For job boards, this practice creates revenue; for job seekers, it creates headaches. Arbitrage subjects users to a labyrinth of interstitial click-throughs that cost valuable time. Moreover, the experience lacks transparency. You’ve already lost your job, and now you’re expected to lose your mind, too?
Now that we know what ad arbitrage is, let’s explore how the system this business model relies on came into being.
A Brief History Of Arbitrage
How did we get here? Most job boards face a branding challenge: People only rarely search for a new job. Once they’ve found one, they have no incentive to visit the job board website. How, then, do job boards build a brand when they only exist to fulfill a short-term need? Put another way, how do they sustain website traffic long enough to build a brand?
Easy — they advertise. Not all job sites rely on ads to drive traffic; some niche job boards leverage organic SEO and strategic alliances. The larger players who do not depend on advertising for their job boards already have other mechanisms in place to get organic traffic (e.g., career advice, resume optimizers, salary calculators, brand building, etc.).
For most job boards, however, no ad spend means no immediate traffic and hence no revenue. As a result, they are forced to monetize upsells — to think in terms of “cost per click” rather than “match for job.” This is not ideal. But for job seekers, the situation is even worse.

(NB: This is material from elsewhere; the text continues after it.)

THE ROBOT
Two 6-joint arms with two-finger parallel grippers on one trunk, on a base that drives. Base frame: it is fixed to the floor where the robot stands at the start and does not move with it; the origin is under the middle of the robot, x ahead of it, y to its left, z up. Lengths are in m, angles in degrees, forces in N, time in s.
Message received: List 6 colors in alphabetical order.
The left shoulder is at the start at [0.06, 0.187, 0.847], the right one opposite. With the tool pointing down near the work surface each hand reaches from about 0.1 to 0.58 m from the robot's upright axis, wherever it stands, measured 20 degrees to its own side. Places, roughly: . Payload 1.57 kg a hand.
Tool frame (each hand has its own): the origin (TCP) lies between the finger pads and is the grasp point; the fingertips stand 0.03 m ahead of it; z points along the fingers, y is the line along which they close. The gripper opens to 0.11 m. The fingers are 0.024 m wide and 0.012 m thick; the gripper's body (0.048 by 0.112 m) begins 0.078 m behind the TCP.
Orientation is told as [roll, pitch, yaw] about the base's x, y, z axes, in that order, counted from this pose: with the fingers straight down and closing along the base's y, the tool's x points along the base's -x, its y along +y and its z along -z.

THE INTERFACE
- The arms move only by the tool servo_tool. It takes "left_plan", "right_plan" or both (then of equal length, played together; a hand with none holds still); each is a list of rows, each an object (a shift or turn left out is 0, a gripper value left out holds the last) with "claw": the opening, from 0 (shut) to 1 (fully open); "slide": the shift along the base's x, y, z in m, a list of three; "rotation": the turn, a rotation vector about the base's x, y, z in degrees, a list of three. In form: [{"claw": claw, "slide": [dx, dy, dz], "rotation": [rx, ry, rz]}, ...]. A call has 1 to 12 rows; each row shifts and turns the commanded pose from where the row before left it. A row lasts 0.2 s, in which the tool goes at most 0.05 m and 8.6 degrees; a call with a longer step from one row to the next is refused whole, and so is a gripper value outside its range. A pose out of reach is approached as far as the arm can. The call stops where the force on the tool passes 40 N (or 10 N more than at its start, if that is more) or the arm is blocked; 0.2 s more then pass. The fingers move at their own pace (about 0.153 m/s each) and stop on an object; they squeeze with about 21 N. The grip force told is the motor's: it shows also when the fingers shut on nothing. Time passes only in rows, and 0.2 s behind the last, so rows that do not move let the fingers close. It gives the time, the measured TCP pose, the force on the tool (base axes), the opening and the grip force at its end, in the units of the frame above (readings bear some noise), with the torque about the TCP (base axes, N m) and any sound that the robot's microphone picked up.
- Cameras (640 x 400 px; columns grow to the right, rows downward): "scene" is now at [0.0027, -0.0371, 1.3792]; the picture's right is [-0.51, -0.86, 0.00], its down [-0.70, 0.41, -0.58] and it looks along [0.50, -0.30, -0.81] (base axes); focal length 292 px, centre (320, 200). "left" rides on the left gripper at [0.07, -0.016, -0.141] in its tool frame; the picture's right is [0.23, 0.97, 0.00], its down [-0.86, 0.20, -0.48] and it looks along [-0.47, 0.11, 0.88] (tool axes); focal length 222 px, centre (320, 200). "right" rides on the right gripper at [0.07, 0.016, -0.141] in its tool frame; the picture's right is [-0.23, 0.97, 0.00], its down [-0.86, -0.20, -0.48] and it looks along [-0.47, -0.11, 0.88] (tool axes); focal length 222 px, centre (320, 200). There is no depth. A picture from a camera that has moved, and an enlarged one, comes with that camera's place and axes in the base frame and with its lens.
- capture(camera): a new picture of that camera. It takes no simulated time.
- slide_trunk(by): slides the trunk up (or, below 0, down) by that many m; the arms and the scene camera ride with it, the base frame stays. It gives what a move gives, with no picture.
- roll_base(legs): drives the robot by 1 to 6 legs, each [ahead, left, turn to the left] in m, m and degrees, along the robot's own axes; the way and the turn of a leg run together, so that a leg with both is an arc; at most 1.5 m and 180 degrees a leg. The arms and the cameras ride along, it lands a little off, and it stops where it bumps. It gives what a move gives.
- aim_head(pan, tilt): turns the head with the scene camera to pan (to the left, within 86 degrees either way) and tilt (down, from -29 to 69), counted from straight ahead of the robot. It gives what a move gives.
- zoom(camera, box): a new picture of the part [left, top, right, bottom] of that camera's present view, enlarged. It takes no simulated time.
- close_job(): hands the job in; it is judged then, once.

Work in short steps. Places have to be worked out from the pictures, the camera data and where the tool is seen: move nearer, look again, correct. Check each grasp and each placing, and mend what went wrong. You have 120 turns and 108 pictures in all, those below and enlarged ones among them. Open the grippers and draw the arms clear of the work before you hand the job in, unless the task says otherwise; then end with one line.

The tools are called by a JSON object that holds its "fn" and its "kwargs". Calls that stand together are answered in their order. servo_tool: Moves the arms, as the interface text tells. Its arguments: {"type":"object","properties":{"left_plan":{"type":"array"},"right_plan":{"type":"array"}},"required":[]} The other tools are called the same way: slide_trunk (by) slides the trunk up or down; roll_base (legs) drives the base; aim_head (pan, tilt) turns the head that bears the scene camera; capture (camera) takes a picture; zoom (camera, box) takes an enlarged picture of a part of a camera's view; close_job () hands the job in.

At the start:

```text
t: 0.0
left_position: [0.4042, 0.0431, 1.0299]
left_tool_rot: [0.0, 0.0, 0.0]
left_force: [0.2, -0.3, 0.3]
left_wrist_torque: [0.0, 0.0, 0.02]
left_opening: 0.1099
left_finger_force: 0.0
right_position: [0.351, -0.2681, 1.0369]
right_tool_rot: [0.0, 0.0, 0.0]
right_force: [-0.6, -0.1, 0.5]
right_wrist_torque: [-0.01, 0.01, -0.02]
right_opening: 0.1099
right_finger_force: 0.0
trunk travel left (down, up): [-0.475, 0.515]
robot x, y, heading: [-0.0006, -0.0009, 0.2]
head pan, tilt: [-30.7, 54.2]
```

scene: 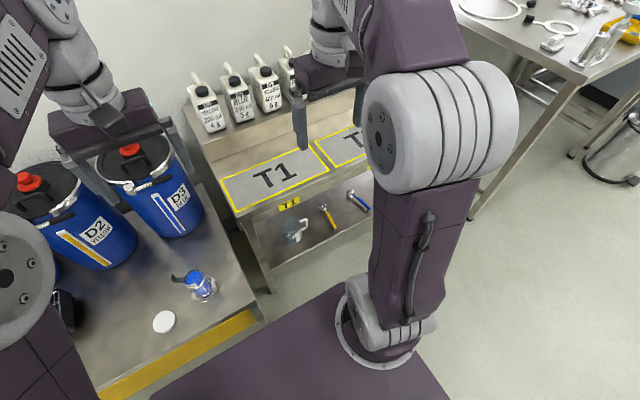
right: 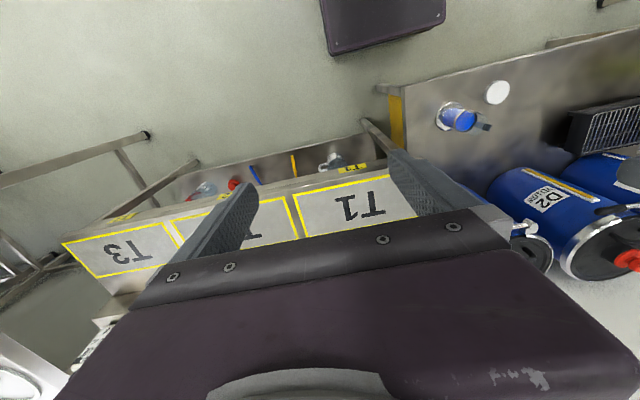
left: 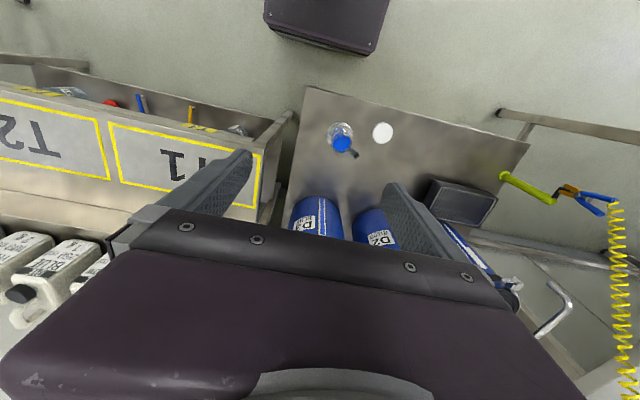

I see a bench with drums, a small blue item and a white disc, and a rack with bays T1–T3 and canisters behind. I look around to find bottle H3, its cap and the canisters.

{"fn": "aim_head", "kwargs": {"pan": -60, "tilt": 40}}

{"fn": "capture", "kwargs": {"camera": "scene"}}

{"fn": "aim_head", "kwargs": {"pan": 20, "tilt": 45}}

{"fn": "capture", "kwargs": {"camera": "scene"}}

Ad Nauseam: Why Arbitrage Is Bad For Job Seekers
Put yourself in the job seeker’s shoes: He or she may well be unemployed or could’ve even been fired. Either way, the situation is already one of lack of control. Now he or she will click on what looks like a career opportunity, be redirected and spiral into a seemingly endless array of monetizations of his or her time. It might take eight or more clicks to get to the actual job — not exactly a morale booster.
Granted, ad arbitrage is only part of the story. A huge percentage of the available openings turn out to be fake — often a result of staffing agencies striving to appear in more search results to land clicks. Users who reach the application page have to fill out a form for which there is no unified platform, leaving them no option but to type in the same information yet again or waste 20-30 minutes providing what a simple resume upload could accomplish.
But while ad arbitrage alone isn’t to blame for a poor user experience, the passive role into which it forces the uninitiated job applicant makes it uniquely odious. In adding insult to injury, arbitrage delivers a fatal blow to the user’s trust.
Conclusion: Ad Astra Per Aspera
Faced with historically high unemployment rates, we will have to make a decision: Allow arbitrage players to exploit the weakness of the system to profit off others’ pains or, as job seekers, take control of our search. Tighter industry regulations would help, but they will take time to bear fruit. By then, the world will be starving.
To fix this, we should invest now in identifying our professional strengths and in defining our career goals for the short and long term. We can use AI tools, such as those available on some career sites, to obtain better job matches and end our reliance on arbitrage-driven job search. Resume upload tools that scan for patterns, as well as personality tests and workstyle games that profile job seekers’ soft skills, are great places to start.
A recession will also force companies, including job boards and career sites, to rethink their business models. The global shift to remote work will have a lasting impact that could provide new career paths.
When the crisis is finally over, the sky will be the limit. For now, we’ll have to be content with an indoor ceiling.